● **TO BE DONE**
Reproduce each line from the first in the data through the line that contains "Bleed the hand" exactly; give nothing else.

● **MATERIAL**
########
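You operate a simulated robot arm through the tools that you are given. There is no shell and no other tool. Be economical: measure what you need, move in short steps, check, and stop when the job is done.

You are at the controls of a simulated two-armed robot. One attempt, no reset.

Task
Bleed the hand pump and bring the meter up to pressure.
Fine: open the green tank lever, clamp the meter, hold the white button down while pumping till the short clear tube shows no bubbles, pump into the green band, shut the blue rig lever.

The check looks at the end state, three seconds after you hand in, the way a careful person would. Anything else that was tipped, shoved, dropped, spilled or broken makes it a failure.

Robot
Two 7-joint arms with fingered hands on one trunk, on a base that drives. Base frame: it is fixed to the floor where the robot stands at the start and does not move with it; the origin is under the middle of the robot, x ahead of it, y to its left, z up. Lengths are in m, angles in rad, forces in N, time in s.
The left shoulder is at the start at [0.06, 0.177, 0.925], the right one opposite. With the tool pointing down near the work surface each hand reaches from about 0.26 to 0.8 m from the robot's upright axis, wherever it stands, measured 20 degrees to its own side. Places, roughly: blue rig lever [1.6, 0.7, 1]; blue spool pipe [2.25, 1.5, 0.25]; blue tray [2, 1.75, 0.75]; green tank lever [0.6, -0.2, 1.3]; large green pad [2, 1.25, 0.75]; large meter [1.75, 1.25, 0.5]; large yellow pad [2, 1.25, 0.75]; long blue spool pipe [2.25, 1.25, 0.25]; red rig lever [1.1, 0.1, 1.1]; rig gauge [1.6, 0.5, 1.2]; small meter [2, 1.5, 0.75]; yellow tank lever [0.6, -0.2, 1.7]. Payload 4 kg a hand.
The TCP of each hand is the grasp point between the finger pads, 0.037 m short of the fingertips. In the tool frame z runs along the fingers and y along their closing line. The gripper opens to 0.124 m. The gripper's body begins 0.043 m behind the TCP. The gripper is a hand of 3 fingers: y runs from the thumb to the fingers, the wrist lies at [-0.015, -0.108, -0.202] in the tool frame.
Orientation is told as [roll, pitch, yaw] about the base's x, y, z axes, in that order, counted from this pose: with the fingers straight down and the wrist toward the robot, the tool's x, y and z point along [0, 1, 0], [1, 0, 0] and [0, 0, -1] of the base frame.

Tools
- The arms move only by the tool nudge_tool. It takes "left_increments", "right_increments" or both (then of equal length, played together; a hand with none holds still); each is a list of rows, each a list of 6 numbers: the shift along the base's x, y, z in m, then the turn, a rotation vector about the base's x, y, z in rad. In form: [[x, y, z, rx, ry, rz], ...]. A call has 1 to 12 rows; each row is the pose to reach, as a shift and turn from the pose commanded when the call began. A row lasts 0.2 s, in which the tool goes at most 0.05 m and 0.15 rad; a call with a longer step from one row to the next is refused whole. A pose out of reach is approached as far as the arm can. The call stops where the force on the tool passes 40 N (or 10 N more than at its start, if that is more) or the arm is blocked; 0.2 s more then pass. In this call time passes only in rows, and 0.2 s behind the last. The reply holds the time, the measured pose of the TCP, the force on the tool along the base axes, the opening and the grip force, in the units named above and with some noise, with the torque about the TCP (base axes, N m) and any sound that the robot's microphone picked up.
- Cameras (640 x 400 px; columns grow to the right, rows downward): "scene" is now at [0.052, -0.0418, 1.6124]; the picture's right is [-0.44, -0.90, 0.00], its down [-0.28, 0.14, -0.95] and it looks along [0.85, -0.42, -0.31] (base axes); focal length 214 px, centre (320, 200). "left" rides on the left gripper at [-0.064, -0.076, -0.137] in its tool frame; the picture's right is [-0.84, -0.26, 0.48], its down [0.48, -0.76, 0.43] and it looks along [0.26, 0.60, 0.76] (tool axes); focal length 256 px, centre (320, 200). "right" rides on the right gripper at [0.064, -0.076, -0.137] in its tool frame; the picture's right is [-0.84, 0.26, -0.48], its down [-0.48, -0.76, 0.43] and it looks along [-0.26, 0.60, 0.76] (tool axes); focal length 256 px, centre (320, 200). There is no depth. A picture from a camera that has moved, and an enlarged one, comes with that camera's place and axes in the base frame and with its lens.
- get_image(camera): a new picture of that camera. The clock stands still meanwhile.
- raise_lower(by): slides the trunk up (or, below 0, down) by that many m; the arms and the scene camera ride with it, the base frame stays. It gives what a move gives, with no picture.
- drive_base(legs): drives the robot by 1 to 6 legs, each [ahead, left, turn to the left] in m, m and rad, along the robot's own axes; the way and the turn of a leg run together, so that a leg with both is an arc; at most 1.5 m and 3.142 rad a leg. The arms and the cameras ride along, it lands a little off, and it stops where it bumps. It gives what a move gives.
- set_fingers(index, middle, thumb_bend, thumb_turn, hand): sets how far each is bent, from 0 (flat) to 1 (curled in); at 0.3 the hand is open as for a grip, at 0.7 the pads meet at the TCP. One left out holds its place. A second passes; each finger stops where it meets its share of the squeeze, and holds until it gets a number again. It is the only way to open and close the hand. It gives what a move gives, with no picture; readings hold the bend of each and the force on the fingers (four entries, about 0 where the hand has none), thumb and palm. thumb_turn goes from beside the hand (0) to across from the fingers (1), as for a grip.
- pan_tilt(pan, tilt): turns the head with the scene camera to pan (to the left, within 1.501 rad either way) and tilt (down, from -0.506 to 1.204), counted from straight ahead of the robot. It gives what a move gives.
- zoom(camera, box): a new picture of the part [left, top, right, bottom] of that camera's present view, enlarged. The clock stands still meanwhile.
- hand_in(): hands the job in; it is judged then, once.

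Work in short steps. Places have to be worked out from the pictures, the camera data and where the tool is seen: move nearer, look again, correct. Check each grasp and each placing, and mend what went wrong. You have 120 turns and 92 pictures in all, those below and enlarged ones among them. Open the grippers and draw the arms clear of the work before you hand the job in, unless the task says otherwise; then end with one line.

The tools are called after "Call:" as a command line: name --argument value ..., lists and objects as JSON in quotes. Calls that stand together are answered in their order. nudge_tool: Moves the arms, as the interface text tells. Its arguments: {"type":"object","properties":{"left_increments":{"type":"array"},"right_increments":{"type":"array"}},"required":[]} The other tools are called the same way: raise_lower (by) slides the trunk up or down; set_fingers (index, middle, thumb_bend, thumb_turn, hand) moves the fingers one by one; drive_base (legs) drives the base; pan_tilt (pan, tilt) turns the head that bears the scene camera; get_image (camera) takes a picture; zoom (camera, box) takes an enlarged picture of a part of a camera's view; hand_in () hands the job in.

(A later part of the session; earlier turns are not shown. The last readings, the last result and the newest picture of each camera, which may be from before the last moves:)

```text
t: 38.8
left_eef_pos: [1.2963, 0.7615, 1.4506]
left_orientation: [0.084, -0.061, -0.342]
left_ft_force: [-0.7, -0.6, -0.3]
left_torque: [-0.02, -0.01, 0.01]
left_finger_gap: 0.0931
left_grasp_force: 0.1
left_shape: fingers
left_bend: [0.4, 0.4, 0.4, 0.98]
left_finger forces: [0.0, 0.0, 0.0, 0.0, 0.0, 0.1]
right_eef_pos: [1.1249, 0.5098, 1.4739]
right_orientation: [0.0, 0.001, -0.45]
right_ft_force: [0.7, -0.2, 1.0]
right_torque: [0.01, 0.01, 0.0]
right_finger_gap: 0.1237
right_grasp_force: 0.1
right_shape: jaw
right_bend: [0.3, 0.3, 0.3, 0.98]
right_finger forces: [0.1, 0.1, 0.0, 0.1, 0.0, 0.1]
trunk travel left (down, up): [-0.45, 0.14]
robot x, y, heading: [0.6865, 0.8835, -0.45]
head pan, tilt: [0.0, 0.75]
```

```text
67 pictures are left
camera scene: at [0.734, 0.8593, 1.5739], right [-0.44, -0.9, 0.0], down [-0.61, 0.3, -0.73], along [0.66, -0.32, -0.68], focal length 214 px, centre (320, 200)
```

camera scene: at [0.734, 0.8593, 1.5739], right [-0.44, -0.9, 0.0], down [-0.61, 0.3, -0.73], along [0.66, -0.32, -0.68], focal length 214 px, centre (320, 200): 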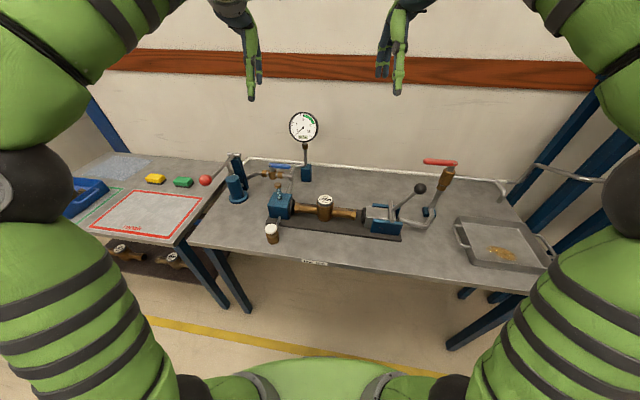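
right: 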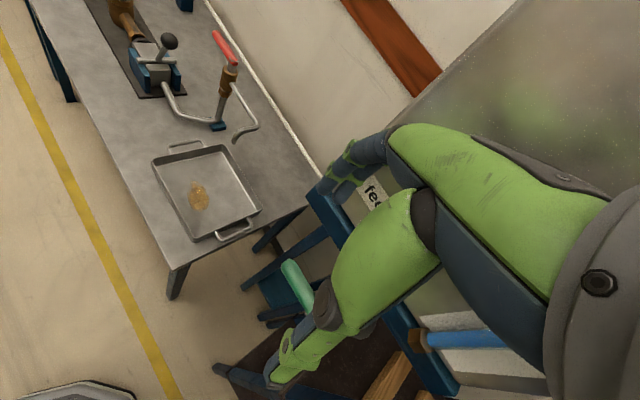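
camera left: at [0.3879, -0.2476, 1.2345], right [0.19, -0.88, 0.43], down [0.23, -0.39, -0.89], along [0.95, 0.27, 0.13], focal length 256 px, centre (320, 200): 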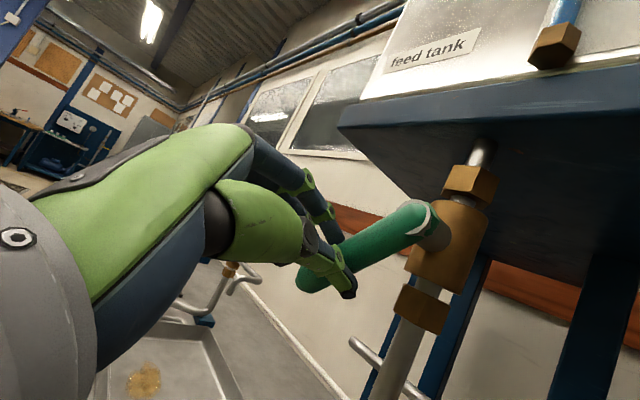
########
● **EXERCISE OUTPUT**
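You operate a simulated robot arm through the tools that you are given. There is no shell and no other tool. Be economical: measure what you need, move in short steps, check, and stop when the job is done.

You are at the controls of a simulated two-armed robot. One attempt, no reset.

Task
Bleed the hand pump and bring the meter up to pressure.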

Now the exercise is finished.